Entre a Falta de Luz e a Falta de Vergonha
A Madeira, esta terra cansada, esbaforida de tanto se ouvir a si própria, escorregava pela encumeada da vaidade, enquanto Miguel Albuquerque, feito canastro de palavras sem sustança, espichava do beiço que se o apagão do continente tivesse rebentado cá, na nossa terra, seria “imediatamente detectável”. Disse-o com aquele ar de cagarola convencido, como quem sopra um balão furado e acha que é foguete, naquele falanço balofo de sempre, misturando gabança com ignorância, como quem mistura vinho avinagrado no bom e ainda se gaba do sabor.

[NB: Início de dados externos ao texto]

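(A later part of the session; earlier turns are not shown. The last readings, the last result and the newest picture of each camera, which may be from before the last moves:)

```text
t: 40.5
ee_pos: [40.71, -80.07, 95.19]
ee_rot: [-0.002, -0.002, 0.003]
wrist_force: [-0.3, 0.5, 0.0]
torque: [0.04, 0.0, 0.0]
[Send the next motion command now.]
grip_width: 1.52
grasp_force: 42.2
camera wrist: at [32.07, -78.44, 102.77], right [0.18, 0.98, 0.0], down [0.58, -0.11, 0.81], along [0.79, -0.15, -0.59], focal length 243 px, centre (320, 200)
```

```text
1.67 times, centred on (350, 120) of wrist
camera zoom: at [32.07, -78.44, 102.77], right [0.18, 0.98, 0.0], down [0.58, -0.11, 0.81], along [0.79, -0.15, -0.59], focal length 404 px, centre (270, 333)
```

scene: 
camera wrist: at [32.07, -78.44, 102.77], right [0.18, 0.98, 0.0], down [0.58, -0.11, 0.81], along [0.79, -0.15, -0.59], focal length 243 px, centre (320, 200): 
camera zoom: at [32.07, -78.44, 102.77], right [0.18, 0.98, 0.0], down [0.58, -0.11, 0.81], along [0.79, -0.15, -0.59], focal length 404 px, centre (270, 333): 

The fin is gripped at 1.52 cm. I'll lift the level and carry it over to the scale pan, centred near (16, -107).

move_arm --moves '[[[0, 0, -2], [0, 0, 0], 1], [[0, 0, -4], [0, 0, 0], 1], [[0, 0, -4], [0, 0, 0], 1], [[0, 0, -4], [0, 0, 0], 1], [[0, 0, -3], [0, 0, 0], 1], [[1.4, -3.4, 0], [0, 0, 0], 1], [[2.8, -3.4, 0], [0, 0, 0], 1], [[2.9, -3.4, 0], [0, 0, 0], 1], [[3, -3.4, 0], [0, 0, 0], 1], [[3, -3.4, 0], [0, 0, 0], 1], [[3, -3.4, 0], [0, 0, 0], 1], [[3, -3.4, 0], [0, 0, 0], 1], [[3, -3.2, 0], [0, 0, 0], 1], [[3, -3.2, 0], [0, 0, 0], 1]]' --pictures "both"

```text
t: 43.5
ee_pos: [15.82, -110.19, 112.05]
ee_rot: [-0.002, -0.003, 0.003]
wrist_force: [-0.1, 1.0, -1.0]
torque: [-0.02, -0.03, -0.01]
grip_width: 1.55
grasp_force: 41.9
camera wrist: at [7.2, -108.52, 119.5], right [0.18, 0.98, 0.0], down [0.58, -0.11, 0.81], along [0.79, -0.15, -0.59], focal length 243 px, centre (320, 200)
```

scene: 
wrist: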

Primeiro disparate: o tamanho da Madeira, coitada. Porque é “um ecossistema mais pequeno”, dizia ele, a modos de vendeiro a vender peixe estragado como se fosse fresco, seria mais fácil detectar uma falha. Mal sabe, ou pior ainda, sabendo, finge não saber, que pequeno, na Madeira, é sinónimo de fágil, como essas figueiras de escarpa que um ventinho logo bota ao chão. Um abicadouro¹ de sistema, onde uma falha numa turbina manda logo toda a gente a lamber lume, e nem com todos os rezos às alminhas de São Tiago se escapa. Detectar? Claro que sim, homem de Deus. Até a Tia Zulmira, encafuada no poio do Chão da Ribeira, dava fé da escuridão. Resolver? Ah, isso é que era o cabo dos trabalhos.
Depois, a desfaçatez de sempre, o manso desenxabido de quem acha que pode mandar uma esgaça e ficar a rir. “Apenas alguns serviços dependentes do Estado terão sido afectados”, atirou ele, com aquele ar de figurão, a cheirar a água de colónia, como as coisas do Estado fossem brincos de feira, ou coisa para entreter o povo em dia de folga. Como se a Madeira não estivesse toda ela feita de estado e de fome, de repartição pública e de fome, de pequena loja e de fome, de estrada a cair e de fome.
Mas o mais triste, o mais desdentado disto tudo, é a confusão entre detectar e resolver. Como se ver a bicheza fosse matá-la. Como se a vergalhada de saber que há uma fuga na levada adiantasse sem o home que tranca a adufa a tempo. Detectar não cura. Detectar é só o principio do chorrilho. E a Madeira, como toda a gente sabe, ou finge que não sabe para não ter de fazer nada, é um atapetar de problemas velhos, um cangalheiro de improvisos, um facho apagado por dentro e por fora.
Não é novidade, nem espanta ninguém que tenha mais de dois dedos de testa. A ilha vive num apagão, e não é de electricidade: é um apagão político, de ideias, de coragem, de vergonha na cara. Um apagão, tão grosso e tão sólido que já se pode caminhar em cima dele como se fosse chão firme. Um apagão a modo de praga antiga, como essas febres malinas² que nem a poncha da Serra d'Água cura.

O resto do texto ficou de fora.